En cambio, para los que hacen de la soltería un elemento fundamental de su identidad, el rasgo más destacable de su conducta es el proselitismo orgulloso ante quienes la abandonaron en su momento. Una extraña alegría interior les embarga cuando asisten a pequeñas escaramuzas y tensiones de pareja en supermercados, tiendas de regalos en fechas navideñas, viajes organizados, reuniones mixtas de solteros y emparejados... Exhiben sin pudor su libertad para cambiar de opinión sin necesidad de dar explicaciones, la posibilidad de renunciar a una cena sin tener que encontrarse mal, no tener que explicar su día de trabajo, ni comentar cualquier banalidad en los minutos de la basura del sofá o ver la tele mientras cena de pie como El extranjero de Camus... En definitiva, hacer ostentación del cambio, de la eterna posibilidad de experimentar primeras sensaciones de nuevo, narrar o interpretar excitantes conversaciones para iniciados ante emparejados que desempolvan de este modo sus propios recuerdos de la soltería...
Las artes narrativas han utilizado a estos solteros fundamentalistas para apalancar determinadas advertencias sobre los riesgos de la soledad, amenazando a la vuelta de cualquier fracaso emocional o tras la mera acumulación de encuentros superficiales.
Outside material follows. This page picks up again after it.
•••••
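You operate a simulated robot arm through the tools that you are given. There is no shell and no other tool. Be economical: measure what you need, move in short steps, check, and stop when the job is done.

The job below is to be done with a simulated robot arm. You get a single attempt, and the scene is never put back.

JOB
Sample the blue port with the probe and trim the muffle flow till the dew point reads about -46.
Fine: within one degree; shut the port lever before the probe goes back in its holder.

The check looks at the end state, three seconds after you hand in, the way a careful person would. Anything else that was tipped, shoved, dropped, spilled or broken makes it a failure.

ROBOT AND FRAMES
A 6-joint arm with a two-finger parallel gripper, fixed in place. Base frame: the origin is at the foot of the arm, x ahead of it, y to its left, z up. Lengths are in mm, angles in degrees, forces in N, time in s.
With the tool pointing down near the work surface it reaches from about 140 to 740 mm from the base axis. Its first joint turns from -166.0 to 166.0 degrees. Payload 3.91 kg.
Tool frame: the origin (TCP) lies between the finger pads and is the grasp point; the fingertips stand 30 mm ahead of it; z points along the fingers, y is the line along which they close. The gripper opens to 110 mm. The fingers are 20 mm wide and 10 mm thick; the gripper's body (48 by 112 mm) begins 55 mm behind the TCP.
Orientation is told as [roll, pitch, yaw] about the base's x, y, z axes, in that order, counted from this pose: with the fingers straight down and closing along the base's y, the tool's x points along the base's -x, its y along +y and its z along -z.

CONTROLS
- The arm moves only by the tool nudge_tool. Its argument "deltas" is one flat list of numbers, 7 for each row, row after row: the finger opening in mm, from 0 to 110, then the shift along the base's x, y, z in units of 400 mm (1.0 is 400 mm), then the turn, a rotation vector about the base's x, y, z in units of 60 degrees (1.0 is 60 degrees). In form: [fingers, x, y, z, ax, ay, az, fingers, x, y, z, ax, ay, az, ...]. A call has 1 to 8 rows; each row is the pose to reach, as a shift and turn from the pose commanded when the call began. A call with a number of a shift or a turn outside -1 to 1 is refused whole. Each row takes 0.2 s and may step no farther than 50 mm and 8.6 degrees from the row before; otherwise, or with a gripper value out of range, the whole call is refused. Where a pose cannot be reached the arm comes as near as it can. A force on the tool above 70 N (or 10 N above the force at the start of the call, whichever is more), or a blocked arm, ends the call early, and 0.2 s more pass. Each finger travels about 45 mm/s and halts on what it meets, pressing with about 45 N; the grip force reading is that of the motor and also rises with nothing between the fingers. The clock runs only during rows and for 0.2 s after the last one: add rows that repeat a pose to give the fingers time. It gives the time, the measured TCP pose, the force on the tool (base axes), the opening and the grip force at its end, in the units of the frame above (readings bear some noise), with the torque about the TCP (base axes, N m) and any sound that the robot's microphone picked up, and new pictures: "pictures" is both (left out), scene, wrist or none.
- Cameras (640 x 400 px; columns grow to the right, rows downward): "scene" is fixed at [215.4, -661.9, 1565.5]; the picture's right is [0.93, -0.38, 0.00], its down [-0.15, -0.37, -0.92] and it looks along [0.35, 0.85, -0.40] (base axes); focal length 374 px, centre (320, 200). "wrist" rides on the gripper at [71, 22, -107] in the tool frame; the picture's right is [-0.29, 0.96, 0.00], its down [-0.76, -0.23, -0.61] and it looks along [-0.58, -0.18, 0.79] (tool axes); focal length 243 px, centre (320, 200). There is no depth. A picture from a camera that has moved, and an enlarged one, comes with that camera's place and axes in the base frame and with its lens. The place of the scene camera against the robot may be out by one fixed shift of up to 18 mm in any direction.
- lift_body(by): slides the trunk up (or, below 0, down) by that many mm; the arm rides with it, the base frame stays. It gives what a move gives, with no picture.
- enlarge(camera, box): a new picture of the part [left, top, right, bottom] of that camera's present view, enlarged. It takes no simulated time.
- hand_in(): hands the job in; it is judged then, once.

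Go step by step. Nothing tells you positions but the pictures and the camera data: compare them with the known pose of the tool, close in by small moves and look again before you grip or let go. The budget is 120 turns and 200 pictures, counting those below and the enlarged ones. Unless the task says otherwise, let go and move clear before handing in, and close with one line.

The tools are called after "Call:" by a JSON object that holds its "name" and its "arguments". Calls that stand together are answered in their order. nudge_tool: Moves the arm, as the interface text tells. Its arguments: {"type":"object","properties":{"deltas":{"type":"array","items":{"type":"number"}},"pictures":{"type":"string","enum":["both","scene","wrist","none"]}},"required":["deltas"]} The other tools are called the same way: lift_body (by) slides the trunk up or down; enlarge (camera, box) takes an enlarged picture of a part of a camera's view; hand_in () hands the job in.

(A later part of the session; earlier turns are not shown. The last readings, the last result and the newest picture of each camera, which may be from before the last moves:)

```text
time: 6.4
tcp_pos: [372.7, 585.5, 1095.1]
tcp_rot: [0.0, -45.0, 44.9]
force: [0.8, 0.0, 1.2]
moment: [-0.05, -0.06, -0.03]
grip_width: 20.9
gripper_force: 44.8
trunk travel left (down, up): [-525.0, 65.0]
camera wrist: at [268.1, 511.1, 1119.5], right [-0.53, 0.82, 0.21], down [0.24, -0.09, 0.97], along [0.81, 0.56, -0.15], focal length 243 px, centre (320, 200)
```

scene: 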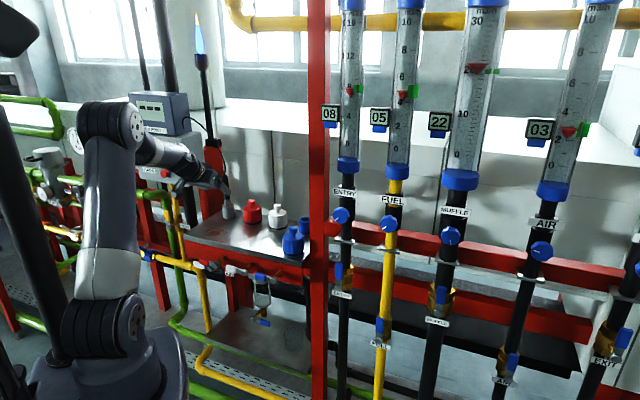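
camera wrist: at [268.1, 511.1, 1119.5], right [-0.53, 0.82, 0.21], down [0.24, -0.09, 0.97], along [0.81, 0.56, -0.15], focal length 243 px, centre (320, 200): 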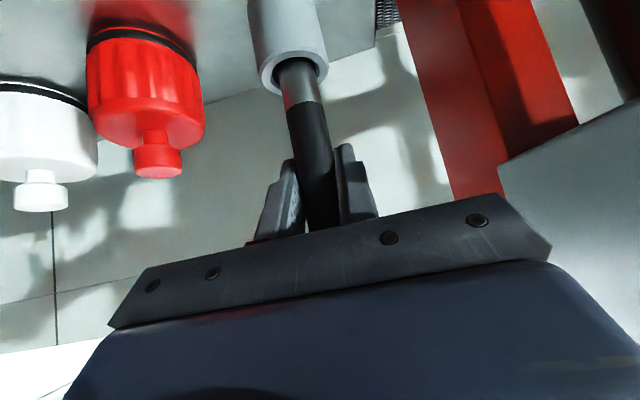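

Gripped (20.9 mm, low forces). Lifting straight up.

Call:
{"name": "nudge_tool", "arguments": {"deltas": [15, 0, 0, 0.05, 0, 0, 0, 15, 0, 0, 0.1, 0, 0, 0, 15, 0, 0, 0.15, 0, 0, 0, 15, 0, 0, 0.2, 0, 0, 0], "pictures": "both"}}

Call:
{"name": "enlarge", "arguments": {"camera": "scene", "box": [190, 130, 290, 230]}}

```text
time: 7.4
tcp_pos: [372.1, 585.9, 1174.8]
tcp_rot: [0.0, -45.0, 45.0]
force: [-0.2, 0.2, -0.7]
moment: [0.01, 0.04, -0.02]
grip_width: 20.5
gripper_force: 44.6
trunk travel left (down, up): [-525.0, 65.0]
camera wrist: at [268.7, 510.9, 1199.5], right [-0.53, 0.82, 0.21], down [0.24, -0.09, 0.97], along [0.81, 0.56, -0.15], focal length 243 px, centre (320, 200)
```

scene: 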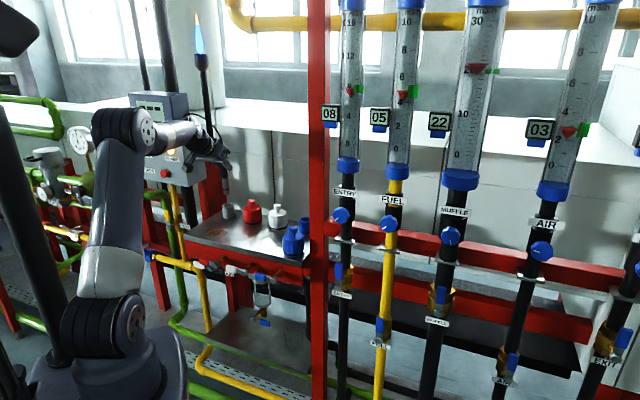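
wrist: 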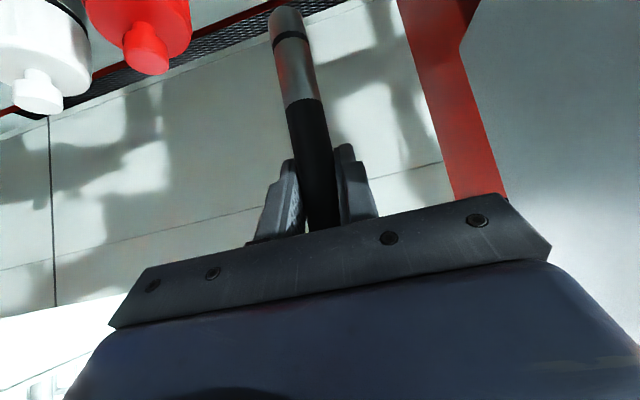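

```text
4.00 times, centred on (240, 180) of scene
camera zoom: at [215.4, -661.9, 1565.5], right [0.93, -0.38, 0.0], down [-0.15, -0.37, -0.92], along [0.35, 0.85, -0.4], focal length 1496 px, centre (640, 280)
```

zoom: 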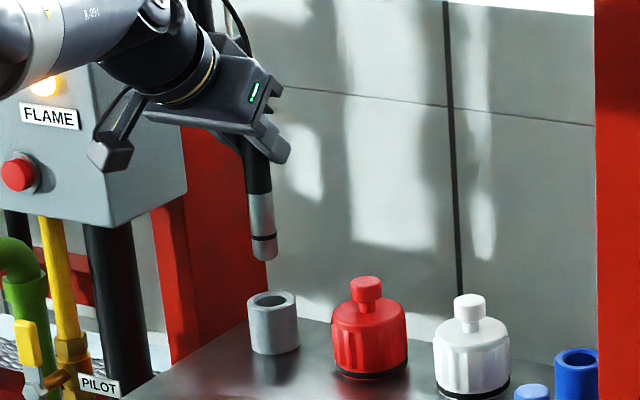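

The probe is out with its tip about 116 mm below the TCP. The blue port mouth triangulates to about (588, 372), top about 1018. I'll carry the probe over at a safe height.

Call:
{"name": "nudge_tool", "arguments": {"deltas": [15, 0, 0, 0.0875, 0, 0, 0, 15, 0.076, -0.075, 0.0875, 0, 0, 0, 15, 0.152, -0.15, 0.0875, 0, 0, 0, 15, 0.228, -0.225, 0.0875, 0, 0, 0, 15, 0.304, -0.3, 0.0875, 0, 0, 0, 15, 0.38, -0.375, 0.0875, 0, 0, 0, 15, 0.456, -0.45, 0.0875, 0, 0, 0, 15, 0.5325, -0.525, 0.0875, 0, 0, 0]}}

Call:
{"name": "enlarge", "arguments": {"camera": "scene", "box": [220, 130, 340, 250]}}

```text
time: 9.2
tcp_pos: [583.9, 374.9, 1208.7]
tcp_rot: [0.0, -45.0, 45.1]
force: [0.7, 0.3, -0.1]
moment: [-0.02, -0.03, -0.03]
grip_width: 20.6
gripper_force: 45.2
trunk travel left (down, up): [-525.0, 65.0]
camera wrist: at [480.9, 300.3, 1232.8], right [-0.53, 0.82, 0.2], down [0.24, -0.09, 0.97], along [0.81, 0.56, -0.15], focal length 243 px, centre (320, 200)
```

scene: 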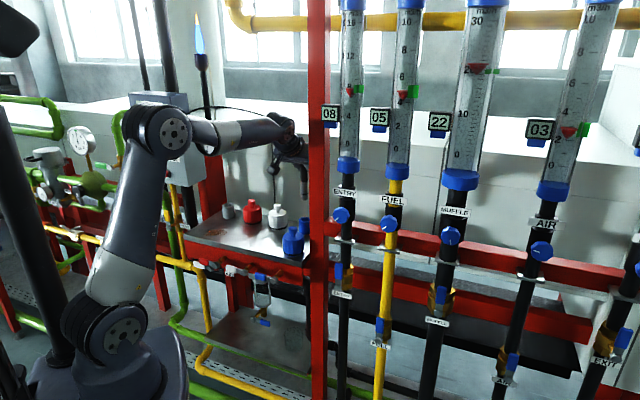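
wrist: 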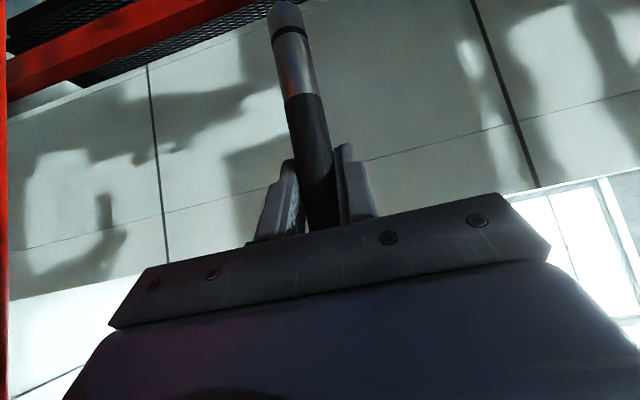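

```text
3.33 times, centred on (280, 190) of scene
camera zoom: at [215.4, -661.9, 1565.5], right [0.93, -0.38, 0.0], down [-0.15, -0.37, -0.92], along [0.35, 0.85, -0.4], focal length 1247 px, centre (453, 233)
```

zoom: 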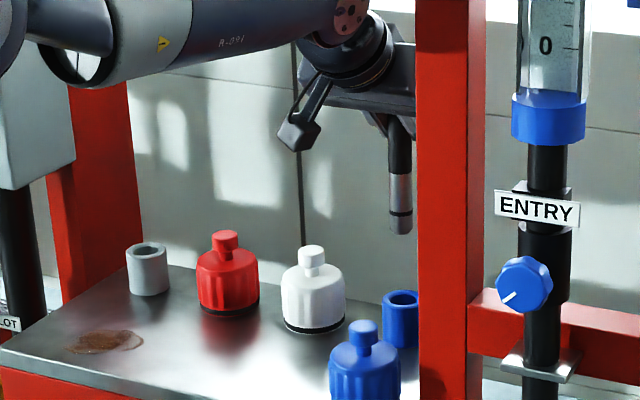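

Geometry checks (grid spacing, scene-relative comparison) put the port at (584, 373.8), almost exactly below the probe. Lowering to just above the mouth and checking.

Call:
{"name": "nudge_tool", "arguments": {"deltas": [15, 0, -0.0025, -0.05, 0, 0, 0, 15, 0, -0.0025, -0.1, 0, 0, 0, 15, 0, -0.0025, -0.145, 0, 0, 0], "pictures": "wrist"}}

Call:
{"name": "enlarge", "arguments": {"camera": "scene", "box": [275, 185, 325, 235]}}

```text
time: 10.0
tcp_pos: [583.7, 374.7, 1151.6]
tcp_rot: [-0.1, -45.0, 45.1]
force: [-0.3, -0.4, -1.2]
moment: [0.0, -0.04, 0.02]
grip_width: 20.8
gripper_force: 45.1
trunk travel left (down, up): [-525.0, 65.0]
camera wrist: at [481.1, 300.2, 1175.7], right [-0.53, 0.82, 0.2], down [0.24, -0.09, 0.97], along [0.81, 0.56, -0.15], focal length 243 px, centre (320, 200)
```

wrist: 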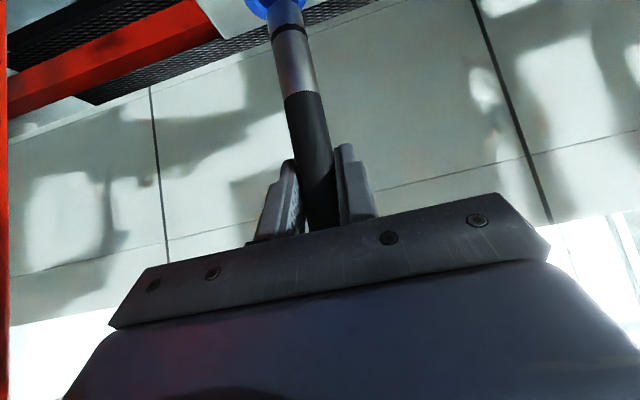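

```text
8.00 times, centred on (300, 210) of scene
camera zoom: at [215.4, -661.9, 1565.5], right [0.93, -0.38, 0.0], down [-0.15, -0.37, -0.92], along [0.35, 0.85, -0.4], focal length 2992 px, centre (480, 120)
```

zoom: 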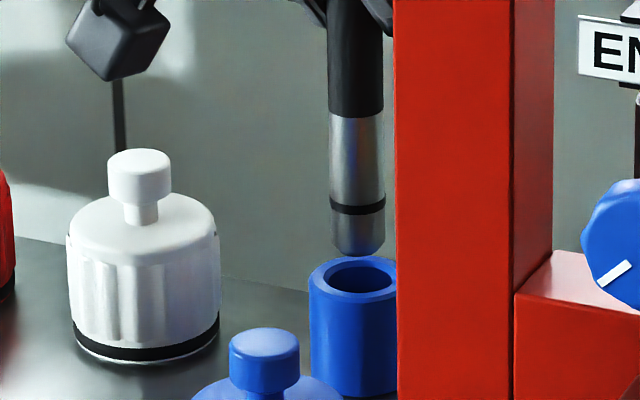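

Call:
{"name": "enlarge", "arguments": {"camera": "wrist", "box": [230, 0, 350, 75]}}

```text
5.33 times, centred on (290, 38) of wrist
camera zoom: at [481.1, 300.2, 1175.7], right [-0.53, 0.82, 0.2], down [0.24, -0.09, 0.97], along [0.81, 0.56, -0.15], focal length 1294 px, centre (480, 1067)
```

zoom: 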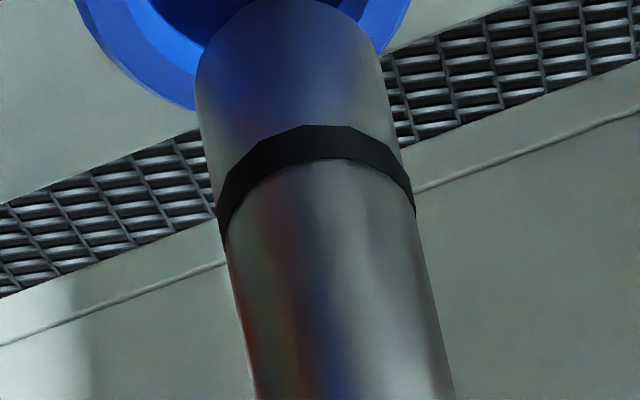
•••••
No es que la sociedad contemporánea censure semejante praxis basada en encuentros fugaces (por lo general tendentes y limitados al contacto sexual), al contrario, se considera una etapa vital necesaria y recomendable para afilar las herramientas de seducción y filtrado mientras no aparece El/La Definitivo/Definitiva. Cuando lo coyuntural amenaza con convertirse en estructural es cuando asoma el soniquete moralizante, el arrepentimiento después de tanta frivolidad y sentimientos derrochados, la nostalgia de una seguridad emocional y hogareña, el inexplicable deseo de anclar la propia existencia a otra. Pocas veces nos atrevemos a mirar el sol sin protección, dispuestos a llegar hasta las últimas consecuencias de semejante actitud, a desear que se convierta en realidad ese mundo feliz que describió con valentía Aldous Huxley. La posibilidad de una humanidad compuesta por seres que afrontan una cuota de soledad establecida por decreto nos provoca un vértigo mayor que una realidad hecha de soledades aún más radicales, experimentadas con dolor porque son encaradas como algo pasajero (cuando en ocasiones no lo son). Mientras haya quien sobreviva de esta manera no necesitaremos cambiar nada.